Questa isteria scatta quasi in automatico quando un arabo fa un passo falso e non si comporta come si deve.
La
guerra d’Algeria non è finita. Il dossier resta aperto e trasuda ancora
di nauseabondi sentori di odio, e questo da entrambe le parti. Il fatto
che Macron abbia riconosciuto la responsabilità dell’esercito francese
per la tortura e la morte del giovane militante comunista Maurice Audin
nel giugno 1957 è un passo importante nel processo di riconciliazione
della memoria algerino-francese. Ma non è abbastanza. A oltre
sessant’anni dalla fine della guerra, il risentimento e l’odio tra
francesi e algerini non si sono ancora sopiti.
Un serio problema
In
effetti chi preoccupa la Francia e l’Italia non sono gli immigrati che
sono arrivati negli Anni 60 e ’70 spinti dal bisogno, no, sono i bambini
nati in questo Paese dopo la decisione di Giscard D’Estaing di
concedere il ricongiungimento familiare nel 1975. In un dibattito
sull’insegnamento dell’arabo nelle scuole medie e superiori un
giornalista molto a destra ha imputato a Giscard la responsabilità di
ciò che sta accadendo oggi in Francia (cito a memoria): è lui che ha
aperto i confini a centinaia di migliaia di famiglie. Da allora, la
Francia ha un serio problema con gli arabi!
Le carceri francesi
sono occupate per oltre il 60% da giovani francesi di origine
maghrebina. Sono lì per reati minori. Questo riassume la questione. Con
una disoccupazione di oltre il 40% nelle cosiddette aree difficili, la
delinquenza e l’inciviltà si moltiplicano. Alcuni si comportano male, ma
cosa fa o cosa ha fatto il governo francese per questi francesi di
seconda classe? Il giornalista Eric Zemmour, che nei suoi libri sostiene
esserci una razza bianca e una razza nera, ha dichiarato con orgoglio
in tv: «Sono meno francesi del resto della popolazione». È detto tutto.

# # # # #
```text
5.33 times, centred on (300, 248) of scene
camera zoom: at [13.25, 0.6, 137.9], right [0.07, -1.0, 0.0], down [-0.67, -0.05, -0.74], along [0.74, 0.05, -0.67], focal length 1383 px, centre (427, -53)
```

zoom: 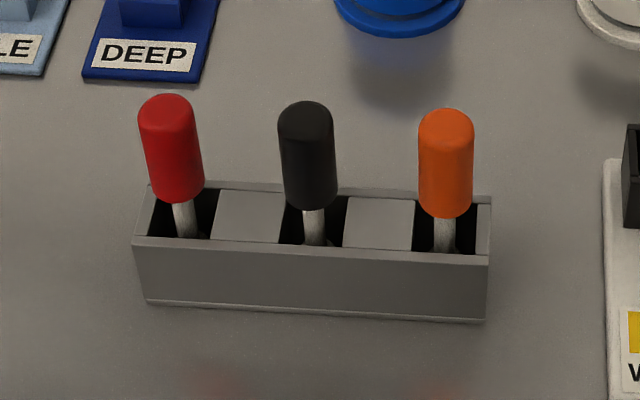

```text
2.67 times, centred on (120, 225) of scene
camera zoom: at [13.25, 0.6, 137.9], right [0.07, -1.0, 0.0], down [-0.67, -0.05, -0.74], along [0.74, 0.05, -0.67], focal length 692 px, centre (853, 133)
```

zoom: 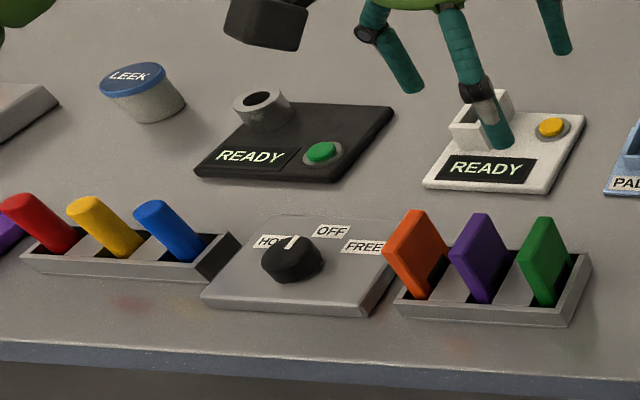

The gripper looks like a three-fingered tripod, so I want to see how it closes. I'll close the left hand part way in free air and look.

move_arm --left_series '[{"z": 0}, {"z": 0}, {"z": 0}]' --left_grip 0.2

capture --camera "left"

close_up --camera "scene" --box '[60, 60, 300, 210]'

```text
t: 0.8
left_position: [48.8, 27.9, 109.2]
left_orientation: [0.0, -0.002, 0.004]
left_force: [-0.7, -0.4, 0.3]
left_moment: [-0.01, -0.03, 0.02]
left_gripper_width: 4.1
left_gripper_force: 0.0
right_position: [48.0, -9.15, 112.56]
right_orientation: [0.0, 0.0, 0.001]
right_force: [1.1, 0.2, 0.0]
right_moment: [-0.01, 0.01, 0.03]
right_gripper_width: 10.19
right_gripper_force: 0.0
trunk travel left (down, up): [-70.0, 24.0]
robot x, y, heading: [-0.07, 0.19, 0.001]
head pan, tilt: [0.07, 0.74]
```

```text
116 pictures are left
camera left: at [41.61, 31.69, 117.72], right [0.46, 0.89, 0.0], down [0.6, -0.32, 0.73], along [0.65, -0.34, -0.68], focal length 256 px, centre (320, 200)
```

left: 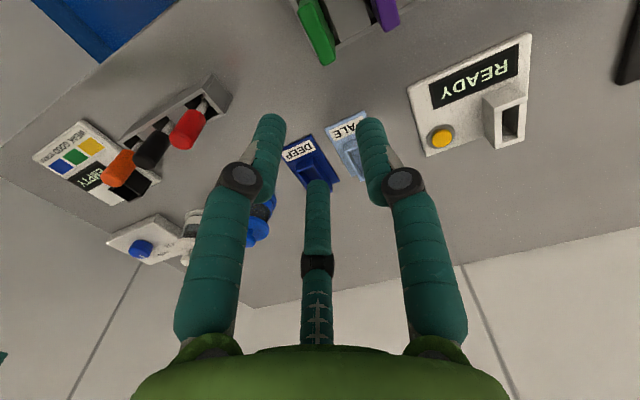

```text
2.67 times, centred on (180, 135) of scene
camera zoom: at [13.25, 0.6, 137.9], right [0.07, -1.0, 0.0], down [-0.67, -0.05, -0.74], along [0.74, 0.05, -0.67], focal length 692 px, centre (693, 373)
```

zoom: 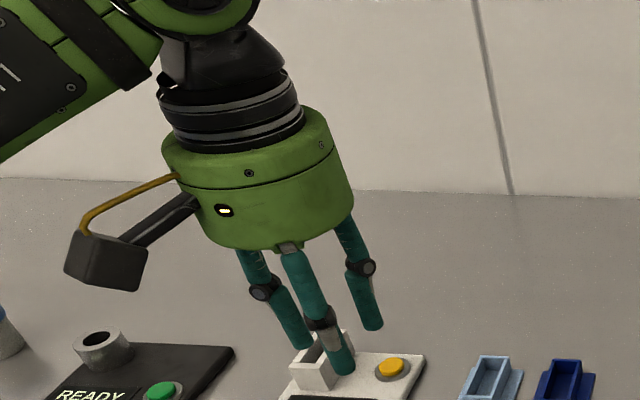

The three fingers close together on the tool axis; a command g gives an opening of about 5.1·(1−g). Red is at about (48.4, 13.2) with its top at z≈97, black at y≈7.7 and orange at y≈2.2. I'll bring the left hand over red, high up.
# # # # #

Quando si è «meno» non si può fare di «più» o «meglio».
Per quanto
riguarda la proposta di Blanquer, chi la rifiuta è accecato e
ossessionato dal rifiuto di tutto ciò che è arabo e musulmano. C’è una
specie di allergia endemica, spiegata dalla storia, ma anche dalle
vecchie tradizioni di banale e quotidiano razzismo. È impossibile
prendere in considerazione l’aspetto positivo di una tale proposta.
L’apprendimento di una lingua è confuso in queste menti con la paura del
jihadismo e del terrorismo. È strano e patetico.
Ecco perché
l’introduzione dell’arabo come lingua facoltativa nelle scuole ha
suscitato un’isteria incomprensibile. È facile immaginare che l’Italia
di Matteo Salvini o l’Ungheria di Viktor Orban reagirebbero con la
stessa violenza e cecità di fronte a un’analoga proposta.